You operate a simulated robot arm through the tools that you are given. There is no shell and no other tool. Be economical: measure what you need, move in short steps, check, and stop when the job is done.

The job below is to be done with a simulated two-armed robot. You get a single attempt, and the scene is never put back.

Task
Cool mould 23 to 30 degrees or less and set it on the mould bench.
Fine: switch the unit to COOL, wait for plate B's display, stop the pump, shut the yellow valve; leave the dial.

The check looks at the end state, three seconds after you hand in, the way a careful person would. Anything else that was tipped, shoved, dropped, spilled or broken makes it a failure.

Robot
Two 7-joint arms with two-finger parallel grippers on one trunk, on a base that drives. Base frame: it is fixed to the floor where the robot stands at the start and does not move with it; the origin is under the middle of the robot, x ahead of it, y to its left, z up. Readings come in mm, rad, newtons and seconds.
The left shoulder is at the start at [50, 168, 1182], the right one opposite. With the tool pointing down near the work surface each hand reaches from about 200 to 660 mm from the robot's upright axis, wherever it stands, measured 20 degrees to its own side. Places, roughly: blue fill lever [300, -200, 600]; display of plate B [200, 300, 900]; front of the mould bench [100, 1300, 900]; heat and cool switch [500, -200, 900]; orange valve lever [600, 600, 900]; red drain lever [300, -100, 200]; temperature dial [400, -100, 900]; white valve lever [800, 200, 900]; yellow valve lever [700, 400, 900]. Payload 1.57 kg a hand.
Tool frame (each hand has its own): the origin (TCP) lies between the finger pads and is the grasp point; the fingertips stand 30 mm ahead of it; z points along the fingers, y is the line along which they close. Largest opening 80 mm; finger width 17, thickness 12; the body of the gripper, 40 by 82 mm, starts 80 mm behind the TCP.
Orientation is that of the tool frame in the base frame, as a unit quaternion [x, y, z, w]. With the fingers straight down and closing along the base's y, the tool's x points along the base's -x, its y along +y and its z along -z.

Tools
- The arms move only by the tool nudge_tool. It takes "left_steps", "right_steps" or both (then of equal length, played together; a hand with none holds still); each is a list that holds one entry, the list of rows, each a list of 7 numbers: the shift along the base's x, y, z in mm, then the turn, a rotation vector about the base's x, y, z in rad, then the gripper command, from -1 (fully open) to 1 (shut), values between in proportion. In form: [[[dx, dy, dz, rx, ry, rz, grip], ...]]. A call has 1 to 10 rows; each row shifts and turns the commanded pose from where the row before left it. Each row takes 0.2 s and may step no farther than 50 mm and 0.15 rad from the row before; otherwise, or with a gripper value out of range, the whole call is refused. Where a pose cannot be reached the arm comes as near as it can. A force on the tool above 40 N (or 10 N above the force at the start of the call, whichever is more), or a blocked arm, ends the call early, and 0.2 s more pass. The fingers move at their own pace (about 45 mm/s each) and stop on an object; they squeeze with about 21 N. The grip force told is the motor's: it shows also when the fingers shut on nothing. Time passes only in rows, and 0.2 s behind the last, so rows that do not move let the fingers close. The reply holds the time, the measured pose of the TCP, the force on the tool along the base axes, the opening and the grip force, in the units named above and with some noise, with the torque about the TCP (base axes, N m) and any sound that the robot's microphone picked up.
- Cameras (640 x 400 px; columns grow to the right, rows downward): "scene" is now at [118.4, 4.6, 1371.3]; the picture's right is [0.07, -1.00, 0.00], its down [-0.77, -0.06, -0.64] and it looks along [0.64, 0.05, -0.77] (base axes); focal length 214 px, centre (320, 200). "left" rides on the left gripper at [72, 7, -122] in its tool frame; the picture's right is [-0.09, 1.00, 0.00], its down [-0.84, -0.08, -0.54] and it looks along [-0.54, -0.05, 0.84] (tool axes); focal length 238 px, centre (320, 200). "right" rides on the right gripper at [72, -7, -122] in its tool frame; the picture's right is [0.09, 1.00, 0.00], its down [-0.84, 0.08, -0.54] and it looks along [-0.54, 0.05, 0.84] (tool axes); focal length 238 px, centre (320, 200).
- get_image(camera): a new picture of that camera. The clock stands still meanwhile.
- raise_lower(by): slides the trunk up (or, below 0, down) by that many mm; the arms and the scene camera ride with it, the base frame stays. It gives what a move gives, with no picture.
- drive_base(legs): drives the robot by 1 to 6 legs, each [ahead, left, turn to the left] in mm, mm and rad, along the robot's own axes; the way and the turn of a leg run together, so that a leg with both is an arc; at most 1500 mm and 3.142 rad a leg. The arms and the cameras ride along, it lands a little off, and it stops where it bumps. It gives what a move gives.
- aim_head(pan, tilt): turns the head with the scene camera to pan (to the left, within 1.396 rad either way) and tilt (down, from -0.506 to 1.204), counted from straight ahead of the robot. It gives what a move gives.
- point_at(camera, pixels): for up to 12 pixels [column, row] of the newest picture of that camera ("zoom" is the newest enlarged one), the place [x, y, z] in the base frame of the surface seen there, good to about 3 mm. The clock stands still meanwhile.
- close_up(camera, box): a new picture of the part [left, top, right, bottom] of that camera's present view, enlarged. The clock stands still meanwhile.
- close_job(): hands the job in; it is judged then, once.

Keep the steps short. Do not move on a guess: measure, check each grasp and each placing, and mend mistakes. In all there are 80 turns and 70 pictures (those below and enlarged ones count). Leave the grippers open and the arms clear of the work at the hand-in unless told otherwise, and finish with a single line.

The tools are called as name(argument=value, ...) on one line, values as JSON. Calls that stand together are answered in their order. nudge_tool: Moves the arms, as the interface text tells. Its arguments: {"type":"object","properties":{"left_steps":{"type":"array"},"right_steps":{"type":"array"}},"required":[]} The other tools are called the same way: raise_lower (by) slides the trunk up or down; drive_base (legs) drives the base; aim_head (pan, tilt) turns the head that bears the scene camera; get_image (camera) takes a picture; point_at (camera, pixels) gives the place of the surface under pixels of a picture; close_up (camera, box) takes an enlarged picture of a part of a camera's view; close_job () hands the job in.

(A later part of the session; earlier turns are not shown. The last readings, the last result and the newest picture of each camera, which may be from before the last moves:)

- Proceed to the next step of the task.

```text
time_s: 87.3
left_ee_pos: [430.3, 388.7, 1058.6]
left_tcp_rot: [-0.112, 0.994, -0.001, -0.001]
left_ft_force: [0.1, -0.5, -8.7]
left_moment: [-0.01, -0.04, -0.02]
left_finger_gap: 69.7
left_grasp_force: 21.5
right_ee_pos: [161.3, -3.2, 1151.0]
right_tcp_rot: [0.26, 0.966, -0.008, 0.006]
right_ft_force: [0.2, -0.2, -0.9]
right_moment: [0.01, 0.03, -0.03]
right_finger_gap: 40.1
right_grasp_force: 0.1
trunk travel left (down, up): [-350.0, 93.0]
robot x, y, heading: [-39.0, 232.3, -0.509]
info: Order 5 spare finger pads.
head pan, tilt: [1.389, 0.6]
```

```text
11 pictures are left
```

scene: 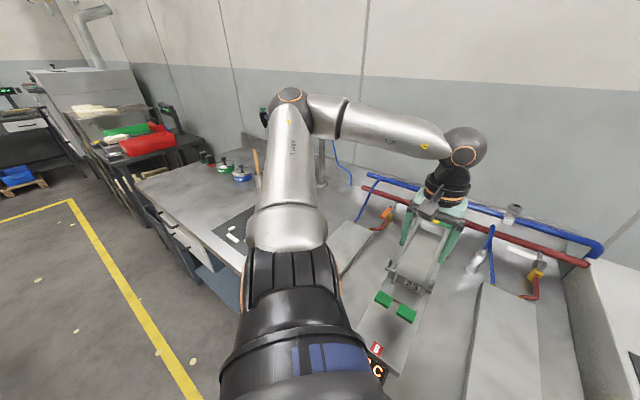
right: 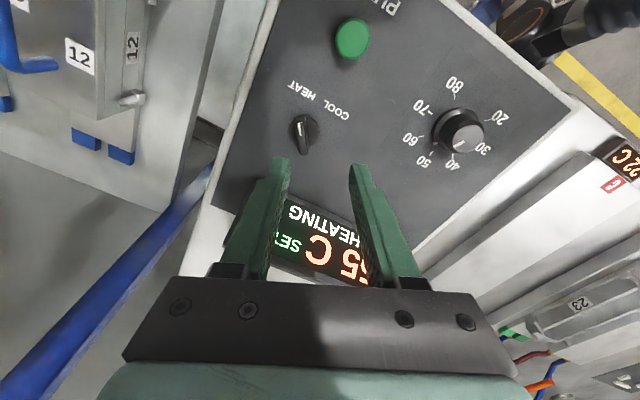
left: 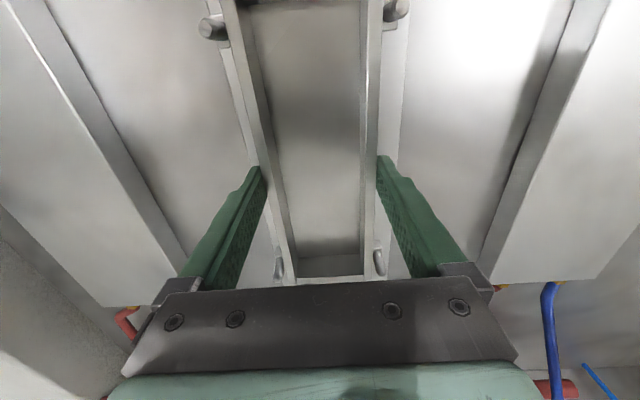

▸ EXERCISE DIRECTIONS: Except for the pictures, give all the material above again verbatim.

▸ ANSWER:
You operate a simulated robot arm through the tools that you are given. There is no shell and no other tool. Be economical: measure what you need, move in short steps, check, and stop when the job is done.

The job below is to be done with a simulated two-armed robot. You get a single attempt, and the scene is never put back.

Task
Cool mould 23 to 30 degrees or less and set it on the mould bench.
Fine: switch the unit to COOL, wait for plate B's display, stop the pump, shut the yellow valve; leave the dial.

The check looks at the end state, three seconds after you hand in, the way a careful person would. Anything else that was tipped, shoved, dropped, spilled or broken makes it a failure.

Robot
Two 7-joint arms with two-finger parallel grippers on one trunk, on a base that drives. Base frame: it is fixed to the floor where the robot stands at the start and does not move with it; the origin is under the middle of the robot, x ahead of it, y to its left, z up. Readings come in mm, rad, newtons and seconds.
The left shoulder is at the start at [50, 168, 1182], the right one opposite. With the tool pointing down near the work surface each hand reaches from about 200 to 660 mm from the robot's upright axis, wherever it stands, measured 20 degrees to its own side. Places, roughly: blue fill lever [300, -200, 600]; display of plate B [200, 300, 900]; front of the mould bench [100, 1300, 900]; heat and cool switch [500, -200, 900]; orange valve lever [600, 600, 900]; red drain lever [300, -100, 200]; temperature dial [400, -100, 900]; white valve lever [800, 200, 900]; yellow valve lever [700, 400, 900]. Payload 1.57 kg a hand.
Tool frame (each hand has its own): the origin (TCP) lies between the finger pads and is the grasp point; the fingertips stand 30 mm ahead of it; z points along the fingers, y is the line along which they close. Largest opening 80 mm; finger width 17, thickness 12; the body of the gripper, 40 by 82 mm, starts 80 mm behind the TCP.
Orientation is that of the tool frame in the base frame, as a unit quaternion [x, y, z, w]. With the fingers straight down and closing along the base's y, the tool's x points along the base's -x, its y along +y and its z along -z.

Tools
- The arms move only by the tool nudge_tool. It takes "left_steps", "right_steps" or both (then of equal length, played together; a hand with none holds still); each is a list that holds one entry, the list of rows, each a list of 7 numbers: the shift along the base's x, y, z in mm, then the turn, a rotation vector about the base's x, y, z in rad, then the gripper command, from -1 (fully open) to 1 (shut), values between in proportion. In form: [[[dx, dy, dz, rx, ry, rz, grip], ...]]. A call has 1 to 10 rows; each row shifts and turns the commanded pose from where the row before left it. Each row takes 0.2 s and may step no farther than 50 mm and 0.15 rad from the row before; otherwise, or with a gripper value out of range, the whole call is refused. Where a pose cannot be reached the arm comes as near as it can. A force on the tool above 40 N (or 10 N above the force at the start of the call, whichever is more), or a blocked arm, ends the call early, and 0.2 s more pass. The fingers move at their own pace (about 45 mm/s each) and stop on an object; they squeeze with about 21 N. The grip force told is the motor's: it shows also when the fingers shut on nothing. Time passes only in rows, and 0.2 s behind the last, so rows that do not move let the fingers close. The reply holds the time, the measured pose of the TCP, the force on the tool along the base axes, the opening and the grip force, in the units named above and with some noise, with the torque about the TCP (base axes, N m) and any sound that the robot's microphone picked up.
- Cameras (640 x 400 px; columns grow to the right, rows downward): "scene" is now at [118.4, 4.6, 1371.3]; the picture's right is [0.07, -1.00, 0.00], its down [-0.77, -0.06, -0.64] and it looks along [0.64, 0.05, -0.77] (base axes); focal length 214 px, centre (320, 200). "left" rides on the left gripper at [72, 7, -122] in its tool frame; the picture's right is [-0.09, 1.00, 0.00], its down [-0.84, -0.08, -0.54] and it looks along [-0.54, -0.05, 0.84] (tool axes); focal length 238 px, centre (320, 200). "right" rides on the right gripper at [72, -7, -122] in its tool frame; the picture's right is [0.09, 1.00, 0.00], its down [-0.84, 0.08, -0.54] and it looks along [-0.54, 0.05, 0.84] (tool axes); focal length 238 px, centre (320, 200).
- get_image(camera): a new picture of that camera. The clock stands still meanwhile.
- raise_lower(by): slides the trunk up (or, below 0, down) by that many mm; the arms and the scene camera ride with it, the base frame stays. It gives what a move gives, with no picture.
- drive_base(legs): drives the robot by 1 to 6 legs, each [ahead, left, turn to the left] in mm, mm and rad, along the robot's own axes; the way and the turn of a leg run together, so that a leg with both is an arc; at most 1500 mm and 3.142 rad a leg. The arms and the cameras ride along, it lands a little off, and it stops where it bumps. It gives what a move gives.
- aim_head(pan, tilt): turns the head with the scene camera to pan (to the left, within 1.396 rad either way) and tilt (down, from -0.506 to 1.204), counted from straight ahead of the robot. It gives what a move gives.
- point_at(camera, pixels): for up to 12 pixels [column, row] of the newest picture of that camera ("zoom" is the newest enlarged one), the place [x, y, z] in the base frame of the surface seen there, good to about 3 mm. The clock stands still meanwhile.
- close_up(camera, box): a new picture of the part [left, top, right, bottom] of that camera's present view, enlarged. The clock stands still meanwhile.
- close_job(): hands the job in; it is judged then, once.

Keep the steps short. Do not move on a guess: measure, check each grasp and each placing, and mend mistakes. In all there are 80 turns and 70 pictures (those below and enlarged ones count). Leave the grippers open and the arms clear of the work at the hand-in unless told otherwise, and finish with a single line.

The tools are called as name(argument=value, ...) on one line, values as JSON. Calls that stand together are answered in their order. nudge_tool: Moves the arms, as the interface text tells. Its arguments: {"type":"object","properties":{"left_steps":{"type":"array"},"right_steps":{"type":"array"}},"required":[]} The other tools are called the same way: raise_lower (by) slides the trunk up or down; drive_base (legs) drives the base; aim_head (pan, tilt) turns the head that bears the scene camera; get_image (camera) takes a picture; point_at (camera, pixels) gives the place of the surface under pixels of a picture; close_up (camera, box) takes an enlarged picture of a part of a camera's view; close_job () hands the job in.

(A later part of the session; earlier turns are not shown. The last readings, the last result and the newest picture of each camera, which may be from before the last moves:)

- Proceed to the next step of the task.

```text
time_s: 87.3
left_ee_pos: [430.3, 388.7, 1058.6]
left_tcp_rot: [-0.112, 0.994, -0.001, -0.001]
left_ft_force: [0.1, -0.5, -8.7]
left_moment: [-0.01, -0.04, -0.02]
left_finger_gap: 69.7
left_grasp_force: 21.5
right_ee_pos: [161.3, -3.2, 1151.0]
right_tcp_rot: [0.26, 0.966, -0.008, 0.006]
right_ft_force: [0.2, -0.2, -0.9]
right_moment: [0.01, 0.03, -0.03]
right_finger_gap: 40.1
right_grasp_force: 0.1
trunk travel left (down, up): [-350.0, 93.0]
robot x, y, heading: [-39.0, 232.3, -0.509]
info: Order 5 spare finger pads.
head pan, tilt: [1.389, 0.6]
```

```text
11 pictures are left
```

scene: 
right: 
left: 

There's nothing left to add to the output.